What Mr. Kristof forgets is that there will always be relative differences in income. If the Cambodian sweatshop workers would get a proper paycheck, they would be able to employ the people now living in garbage dumps at better service sector jobs, like restaurants etc.

There will always be a part of the population that will be left outside of the employment in factories. The level of poverty of the people who live in the margins of society is more a reflection of the level of disposable income of the population in general.

If the people who work in sweatshops were not offered a very small but safe income from abroad, they would most probably engage in riskier, but potentially more rewarding activities, like farming. They would trade with each other, and everybody would have a chance for accumulation of capital. Instead, they merely subsist on food imported from countries with heavy export subsidies, while the rest of the economy gains nothing.

Whole populations of poor people can be kept in sweatshop conditions by paying them just enough to keep them away from the risks associated with independent economic action, but still not quite enough for any meaningful accumulation of capital.

Mr.

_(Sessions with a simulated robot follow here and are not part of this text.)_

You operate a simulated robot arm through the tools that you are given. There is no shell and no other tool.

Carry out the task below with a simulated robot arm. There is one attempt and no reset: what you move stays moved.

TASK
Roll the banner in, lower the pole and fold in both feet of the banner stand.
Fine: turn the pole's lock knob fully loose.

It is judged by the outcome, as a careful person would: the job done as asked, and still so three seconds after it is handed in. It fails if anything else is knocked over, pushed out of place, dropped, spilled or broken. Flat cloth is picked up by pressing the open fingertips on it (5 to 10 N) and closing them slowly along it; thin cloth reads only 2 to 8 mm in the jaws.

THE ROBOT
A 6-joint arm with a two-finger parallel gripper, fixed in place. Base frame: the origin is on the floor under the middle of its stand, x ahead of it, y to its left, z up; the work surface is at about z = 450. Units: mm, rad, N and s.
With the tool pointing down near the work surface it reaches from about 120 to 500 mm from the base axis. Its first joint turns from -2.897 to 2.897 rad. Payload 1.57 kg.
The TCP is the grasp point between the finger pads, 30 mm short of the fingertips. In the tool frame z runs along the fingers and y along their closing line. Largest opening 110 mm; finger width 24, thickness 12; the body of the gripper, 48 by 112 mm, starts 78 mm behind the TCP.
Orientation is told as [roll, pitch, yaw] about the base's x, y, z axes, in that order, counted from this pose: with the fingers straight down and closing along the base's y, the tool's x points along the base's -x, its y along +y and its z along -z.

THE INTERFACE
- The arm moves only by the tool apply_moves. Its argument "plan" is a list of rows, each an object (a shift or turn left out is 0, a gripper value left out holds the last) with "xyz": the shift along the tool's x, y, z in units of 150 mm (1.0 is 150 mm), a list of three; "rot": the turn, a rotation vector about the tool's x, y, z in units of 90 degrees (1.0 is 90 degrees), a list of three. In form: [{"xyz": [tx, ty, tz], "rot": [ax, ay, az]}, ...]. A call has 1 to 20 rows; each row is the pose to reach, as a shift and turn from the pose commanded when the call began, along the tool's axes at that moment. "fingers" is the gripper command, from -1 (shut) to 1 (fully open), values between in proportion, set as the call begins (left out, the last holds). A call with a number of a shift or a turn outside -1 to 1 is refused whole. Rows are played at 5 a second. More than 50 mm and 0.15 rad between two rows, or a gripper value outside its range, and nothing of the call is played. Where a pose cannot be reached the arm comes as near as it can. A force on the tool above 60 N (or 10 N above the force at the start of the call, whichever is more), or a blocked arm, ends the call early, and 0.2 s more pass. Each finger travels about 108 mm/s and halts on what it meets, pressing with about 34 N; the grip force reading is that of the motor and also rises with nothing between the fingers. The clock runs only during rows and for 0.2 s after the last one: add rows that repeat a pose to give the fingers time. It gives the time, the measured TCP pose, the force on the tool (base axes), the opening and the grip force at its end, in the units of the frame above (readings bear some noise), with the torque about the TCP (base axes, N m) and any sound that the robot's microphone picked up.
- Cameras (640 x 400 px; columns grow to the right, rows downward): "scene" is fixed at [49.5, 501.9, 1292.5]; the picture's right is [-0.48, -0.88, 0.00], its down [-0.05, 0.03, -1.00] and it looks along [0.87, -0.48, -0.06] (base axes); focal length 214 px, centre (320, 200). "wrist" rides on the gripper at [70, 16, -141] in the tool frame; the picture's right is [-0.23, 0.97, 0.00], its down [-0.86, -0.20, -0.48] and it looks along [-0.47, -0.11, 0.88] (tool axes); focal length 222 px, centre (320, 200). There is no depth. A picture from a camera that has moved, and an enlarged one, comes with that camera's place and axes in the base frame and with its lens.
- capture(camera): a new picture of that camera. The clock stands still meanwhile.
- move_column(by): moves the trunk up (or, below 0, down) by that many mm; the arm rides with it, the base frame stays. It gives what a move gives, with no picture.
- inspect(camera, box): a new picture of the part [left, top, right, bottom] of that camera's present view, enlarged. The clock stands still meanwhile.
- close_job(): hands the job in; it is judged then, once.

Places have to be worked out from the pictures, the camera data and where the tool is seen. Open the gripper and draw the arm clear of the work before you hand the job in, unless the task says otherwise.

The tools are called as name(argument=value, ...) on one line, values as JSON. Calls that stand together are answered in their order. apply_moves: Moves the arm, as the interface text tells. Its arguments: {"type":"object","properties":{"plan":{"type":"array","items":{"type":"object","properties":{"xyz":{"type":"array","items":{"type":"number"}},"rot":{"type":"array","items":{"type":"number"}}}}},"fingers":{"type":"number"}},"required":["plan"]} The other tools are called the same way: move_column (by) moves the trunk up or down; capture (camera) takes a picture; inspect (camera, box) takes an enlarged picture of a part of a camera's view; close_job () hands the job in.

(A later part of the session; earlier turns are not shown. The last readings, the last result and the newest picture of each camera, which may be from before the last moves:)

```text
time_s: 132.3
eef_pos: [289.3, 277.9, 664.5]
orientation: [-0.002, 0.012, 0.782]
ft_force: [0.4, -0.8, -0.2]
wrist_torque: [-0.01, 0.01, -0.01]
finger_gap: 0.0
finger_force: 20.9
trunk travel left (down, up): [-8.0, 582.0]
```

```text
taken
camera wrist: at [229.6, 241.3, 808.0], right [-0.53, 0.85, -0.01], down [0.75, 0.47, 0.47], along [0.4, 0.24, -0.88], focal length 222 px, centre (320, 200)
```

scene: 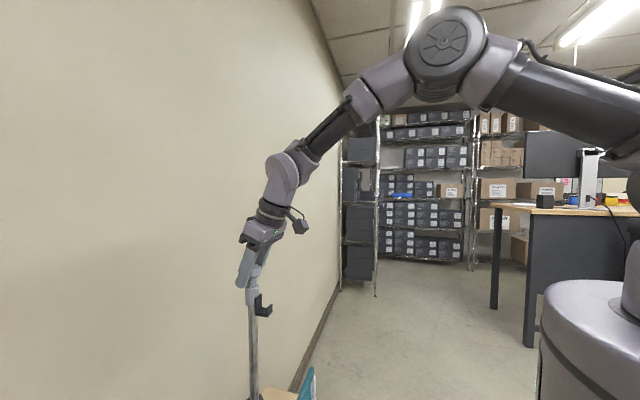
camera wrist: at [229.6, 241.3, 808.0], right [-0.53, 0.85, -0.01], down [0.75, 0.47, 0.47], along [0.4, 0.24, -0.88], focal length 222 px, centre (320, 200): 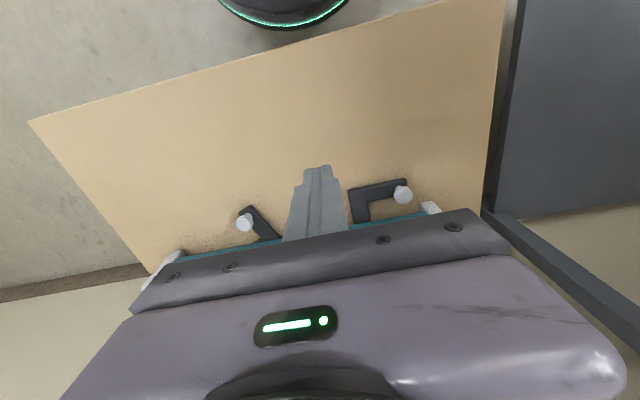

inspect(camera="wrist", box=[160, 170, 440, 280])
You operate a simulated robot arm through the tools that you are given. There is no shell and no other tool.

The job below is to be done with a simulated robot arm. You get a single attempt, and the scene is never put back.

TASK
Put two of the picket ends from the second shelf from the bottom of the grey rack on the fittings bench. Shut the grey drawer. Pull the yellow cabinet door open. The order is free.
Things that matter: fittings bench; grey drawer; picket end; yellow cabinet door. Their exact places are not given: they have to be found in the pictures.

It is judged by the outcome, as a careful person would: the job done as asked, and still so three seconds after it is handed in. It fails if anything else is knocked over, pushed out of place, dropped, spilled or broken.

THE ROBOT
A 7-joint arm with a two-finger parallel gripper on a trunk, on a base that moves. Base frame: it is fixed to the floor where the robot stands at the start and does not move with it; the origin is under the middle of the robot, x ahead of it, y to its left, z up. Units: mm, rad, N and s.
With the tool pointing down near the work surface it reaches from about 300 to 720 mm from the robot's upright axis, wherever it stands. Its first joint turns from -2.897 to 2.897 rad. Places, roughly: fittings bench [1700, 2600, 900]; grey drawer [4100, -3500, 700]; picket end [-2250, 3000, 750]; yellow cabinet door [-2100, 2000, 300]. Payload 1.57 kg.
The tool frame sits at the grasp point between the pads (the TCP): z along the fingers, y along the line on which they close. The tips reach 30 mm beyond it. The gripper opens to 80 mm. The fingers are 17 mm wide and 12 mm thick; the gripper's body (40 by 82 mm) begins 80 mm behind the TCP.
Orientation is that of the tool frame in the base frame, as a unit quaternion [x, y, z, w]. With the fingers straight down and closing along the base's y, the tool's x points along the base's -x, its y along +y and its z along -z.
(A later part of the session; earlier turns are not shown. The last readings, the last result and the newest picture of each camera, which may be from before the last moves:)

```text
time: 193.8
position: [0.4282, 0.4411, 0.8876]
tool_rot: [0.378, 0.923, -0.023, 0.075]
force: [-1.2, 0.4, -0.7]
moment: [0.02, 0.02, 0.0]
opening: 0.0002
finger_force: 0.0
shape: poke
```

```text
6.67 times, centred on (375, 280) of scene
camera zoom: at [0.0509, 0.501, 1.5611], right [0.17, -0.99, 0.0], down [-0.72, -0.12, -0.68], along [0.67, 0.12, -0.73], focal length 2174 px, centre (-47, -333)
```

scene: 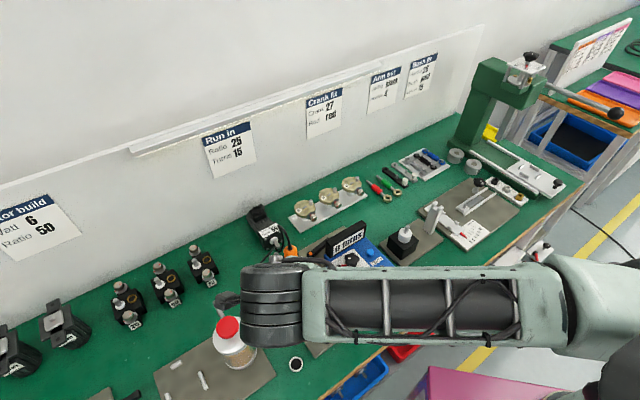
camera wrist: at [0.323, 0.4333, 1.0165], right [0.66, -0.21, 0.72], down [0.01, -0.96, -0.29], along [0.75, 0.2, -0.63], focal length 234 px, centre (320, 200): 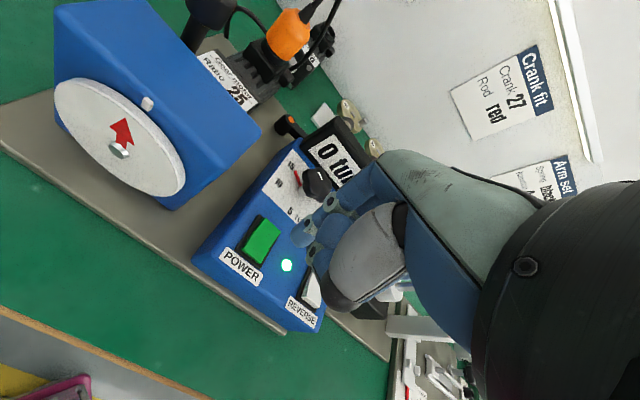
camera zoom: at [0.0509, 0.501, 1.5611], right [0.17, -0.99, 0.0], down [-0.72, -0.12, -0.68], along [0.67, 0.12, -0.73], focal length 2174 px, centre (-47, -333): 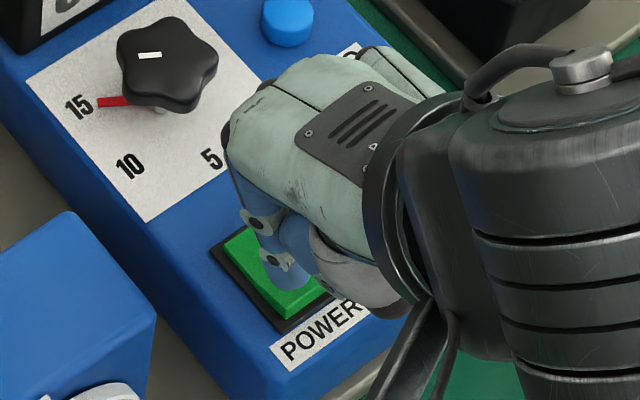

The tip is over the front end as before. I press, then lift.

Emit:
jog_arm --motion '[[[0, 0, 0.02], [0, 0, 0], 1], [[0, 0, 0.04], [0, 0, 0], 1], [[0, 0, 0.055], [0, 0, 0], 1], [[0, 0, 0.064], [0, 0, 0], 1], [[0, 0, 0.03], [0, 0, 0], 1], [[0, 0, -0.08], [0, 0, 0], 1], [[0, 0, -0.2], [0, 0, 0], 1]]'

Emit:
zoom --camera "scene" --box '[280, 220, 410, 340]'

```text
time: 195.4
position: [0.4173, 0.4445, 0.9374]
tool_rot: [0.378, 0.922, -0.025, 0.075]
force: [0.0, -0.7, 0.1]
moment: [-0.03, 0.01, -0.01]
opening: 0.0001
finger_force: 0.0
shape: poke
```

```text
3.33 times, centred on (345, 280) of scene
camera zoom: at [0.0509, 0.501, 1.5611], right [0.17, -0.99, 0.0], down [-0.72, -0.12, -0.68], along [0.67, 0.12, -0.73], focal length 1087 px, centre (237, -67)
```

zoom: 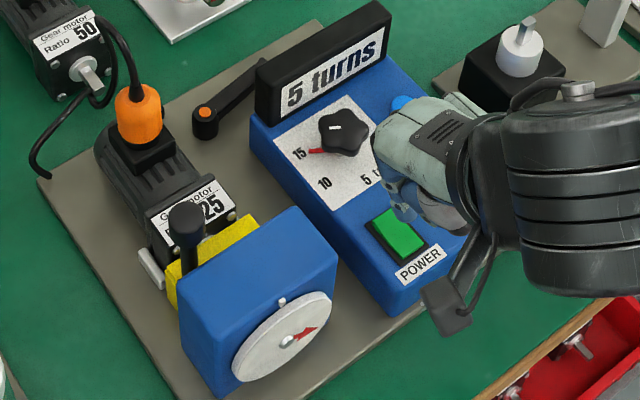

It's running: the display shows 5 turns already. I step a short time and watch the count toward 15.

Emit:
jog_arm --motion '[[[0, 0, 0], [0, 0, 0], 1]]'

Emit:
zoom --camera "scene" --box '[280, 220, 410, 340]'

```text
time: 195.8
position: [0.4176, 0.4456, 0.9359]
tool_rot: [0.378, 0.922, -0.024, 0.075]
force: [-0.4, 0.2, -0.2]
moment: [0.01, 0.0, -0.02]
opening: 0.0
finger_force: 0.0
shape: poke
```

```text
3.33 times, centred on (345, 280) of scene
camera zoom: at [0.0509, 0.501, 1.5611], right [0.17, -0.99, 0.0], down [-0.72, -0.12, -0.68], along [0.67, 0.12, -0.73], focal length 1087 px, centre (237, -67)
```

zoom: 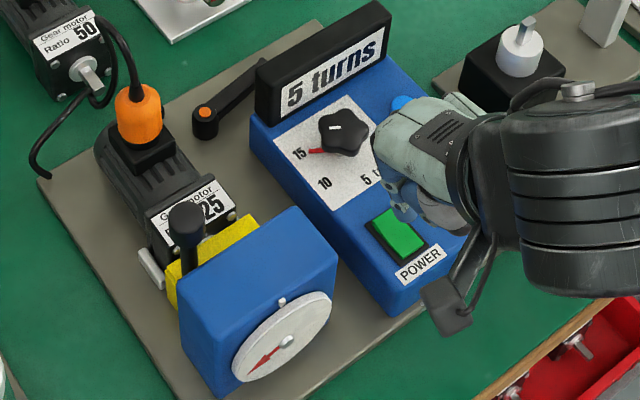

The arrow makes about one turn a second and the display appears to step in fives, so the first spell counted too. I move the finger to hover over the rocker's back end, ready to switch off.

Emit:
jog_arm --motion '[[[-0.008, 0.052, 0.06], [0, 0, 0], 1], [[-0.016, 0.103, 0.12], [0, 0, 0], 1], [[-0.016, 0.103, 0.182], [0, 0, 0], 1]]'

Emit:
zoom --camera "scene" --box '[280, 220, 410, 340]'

Kristof is correct in his notion that absolute limits on minimum wages can result in activities moving to relatively more advanced locations. The focus should be on increasing the overall level of pay in underpaid industries, like garments. Thus, any criteria in labour standards should be defined on a relative local basis, to determine a level of pay that provides enough disposable income for the development of the local economy.

Economically marginal people in a sweatshop-based economy live in true squalor, just as Mr. Kristof has noticed. But such poverty is so complete exactly because of the lack of disposable income in the economic mainstream.